Increased manufacturing capability to allow for a higher volume of product (for which there is demand) and a lower cost per unit would benefit them tremendously and allow more product to be provided.
Also note that a small company running in the Red can often be due to the owners/investors pulling their own salaries / compensation out of the company before communicating the bottom line. It could be that the company is losing $, but the owners are making $. So this might actually be a fairly profitable business……or not. We really don’t know.
Interesting valuation. 25% of company for $300k doesn’t seem like a $2M valuation. Although I have to admit I don’t know what exact formula the sharks use to calculate that.
I saw the episode and was surprised GC was in the red as well. I wonder if its because of the long lead time and that their business model takes so long from order to delivery that you can’t get the full financial picture in one year.

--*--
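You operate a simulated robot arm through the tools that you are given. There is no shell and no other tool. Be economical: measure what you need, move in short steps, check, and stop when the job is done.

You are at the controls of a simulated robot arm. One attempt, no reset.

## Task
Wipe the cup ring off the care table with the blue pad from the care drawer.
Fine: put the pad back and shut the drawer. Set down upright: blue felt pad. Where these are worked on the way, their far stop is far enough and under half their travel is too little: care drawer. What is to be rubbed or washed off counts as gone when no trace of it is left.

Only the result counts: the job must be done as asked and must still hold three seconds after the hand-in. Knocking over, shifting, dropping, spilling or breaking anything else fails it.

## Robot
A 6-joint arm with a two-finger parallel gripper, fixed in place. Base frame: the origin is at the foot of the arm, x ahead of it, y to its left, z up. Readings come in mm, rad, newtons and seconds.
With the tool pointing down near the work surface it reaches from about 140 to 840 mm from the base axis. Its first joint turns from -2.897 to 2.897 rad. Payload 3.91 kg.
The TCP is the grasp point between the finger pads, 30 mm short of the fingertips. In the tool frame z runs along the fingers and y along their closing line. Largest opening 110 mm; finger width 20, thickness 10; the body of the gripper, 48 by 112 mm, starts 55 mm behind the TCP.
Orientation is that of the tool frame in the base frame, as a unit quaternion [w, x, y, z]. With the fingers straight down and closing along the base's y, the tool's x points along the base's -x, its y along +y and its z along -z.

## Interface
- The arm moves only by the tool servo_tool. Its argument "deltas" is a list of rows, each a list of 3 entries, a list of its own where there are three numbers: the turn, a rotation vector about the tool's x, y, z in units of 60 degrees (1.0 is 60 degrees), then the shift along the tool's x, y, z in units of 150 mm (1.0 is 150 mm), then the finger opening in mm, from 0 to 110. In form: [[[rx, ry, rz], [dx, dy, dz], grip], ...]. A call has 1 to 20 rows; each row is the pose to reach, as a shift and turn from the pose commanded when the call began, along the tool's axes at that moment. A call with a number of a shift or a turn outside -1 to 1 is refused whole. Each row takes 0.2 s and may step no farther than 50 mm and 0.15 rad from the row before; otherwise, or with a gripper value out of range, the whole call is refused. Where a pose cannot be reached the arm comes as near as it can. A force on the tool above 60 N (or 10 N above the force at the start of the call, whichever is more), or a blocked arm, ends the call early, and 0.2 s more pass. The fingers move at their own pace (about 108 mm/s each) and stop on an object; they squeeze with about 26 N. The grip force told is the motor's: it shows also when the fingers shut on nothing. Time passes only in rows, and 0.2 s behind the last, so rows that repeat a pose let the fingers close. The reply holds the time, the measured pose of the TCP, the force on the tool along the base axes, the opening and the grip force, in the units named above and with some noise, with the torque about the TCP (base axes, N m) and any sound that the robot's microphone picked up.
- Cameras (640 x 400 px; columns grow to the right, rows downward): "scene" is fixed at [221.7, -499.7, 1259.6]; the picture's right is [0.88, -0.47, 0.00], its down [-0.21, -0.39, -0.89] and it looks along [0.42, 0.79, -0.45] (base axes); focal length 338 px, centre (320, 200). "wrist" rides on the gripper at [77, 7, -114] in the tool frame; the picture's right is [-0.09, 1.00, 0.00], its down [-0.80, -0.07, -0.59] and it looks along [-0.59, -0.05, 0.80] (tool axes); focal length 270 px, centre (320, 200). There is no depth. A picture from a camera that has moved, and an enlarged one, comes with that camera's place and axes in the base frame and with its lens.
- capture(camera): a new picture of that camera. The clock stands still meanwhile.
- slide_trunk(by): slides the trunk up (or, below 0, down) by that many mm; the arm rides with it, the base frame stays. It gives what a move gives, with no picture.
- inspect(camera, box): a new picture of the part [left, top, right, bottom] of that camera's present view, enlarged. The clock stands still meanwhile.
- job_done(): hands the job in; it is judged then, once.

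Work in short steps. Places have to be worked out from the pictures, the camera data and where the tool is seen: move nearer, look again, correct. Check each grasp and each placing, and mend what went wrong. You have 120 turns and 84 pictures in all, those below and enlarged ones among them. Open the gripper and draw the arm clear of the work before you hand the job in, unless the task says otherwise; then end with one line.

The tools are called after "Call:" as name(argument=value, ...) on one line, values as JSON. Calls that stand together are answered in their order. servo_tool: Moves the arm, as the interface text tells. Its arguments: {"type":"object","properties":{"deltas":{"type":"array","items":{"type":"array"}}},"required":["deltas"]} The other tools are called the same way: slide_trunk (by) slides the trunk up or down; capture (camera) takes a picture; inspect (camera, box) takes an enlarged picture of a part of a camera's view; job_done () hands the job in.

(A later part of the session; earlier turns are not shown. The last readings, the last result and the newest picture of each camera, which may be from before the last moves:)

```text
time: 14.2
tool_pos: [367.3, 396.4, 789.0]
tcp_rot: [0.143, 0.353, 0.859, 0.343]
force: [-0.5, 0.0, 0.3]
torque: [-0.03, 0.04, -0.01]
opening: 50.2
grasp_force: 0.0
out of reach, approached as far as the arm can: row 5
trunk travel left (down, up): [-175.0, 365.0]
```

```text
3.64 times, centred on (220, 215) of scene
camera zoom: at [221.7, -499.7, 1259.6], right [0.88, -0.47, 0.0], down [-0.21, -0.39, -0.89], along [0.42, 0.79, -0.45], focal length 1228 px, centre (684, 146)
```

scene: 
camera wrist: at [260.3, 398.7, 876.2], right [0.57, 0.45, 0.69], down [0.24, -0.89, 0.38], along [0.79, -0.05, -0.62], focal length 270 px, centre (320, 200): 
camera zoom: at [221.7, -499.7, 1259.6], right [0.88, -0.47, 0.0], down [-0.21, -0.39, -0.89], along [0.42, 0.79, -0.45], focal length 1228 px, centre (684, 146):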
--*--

It’ll be interesting to see how this changes GC. I think Herjavec will be good for the company, especially if they are in the red due to poor business practices. The extra cash influx and leadership should help create efficiencies in production and manufacturing but I would be very surprised if their cost structure doesn’t change significantly. I see their pricing going up but also, their quality and design going up as well. Herjavec knows this is a niche market and hopefully the two can come to agreement on how best to push the company to that end.
Lastly, I see them ditching some of the random products that aren’t contributing to their main production goal. Things like wooden swords, mustache’s, card holders, really don’t belong in this companies vision and wouldn’t surprise me if they are a contributing factor to their financial situation.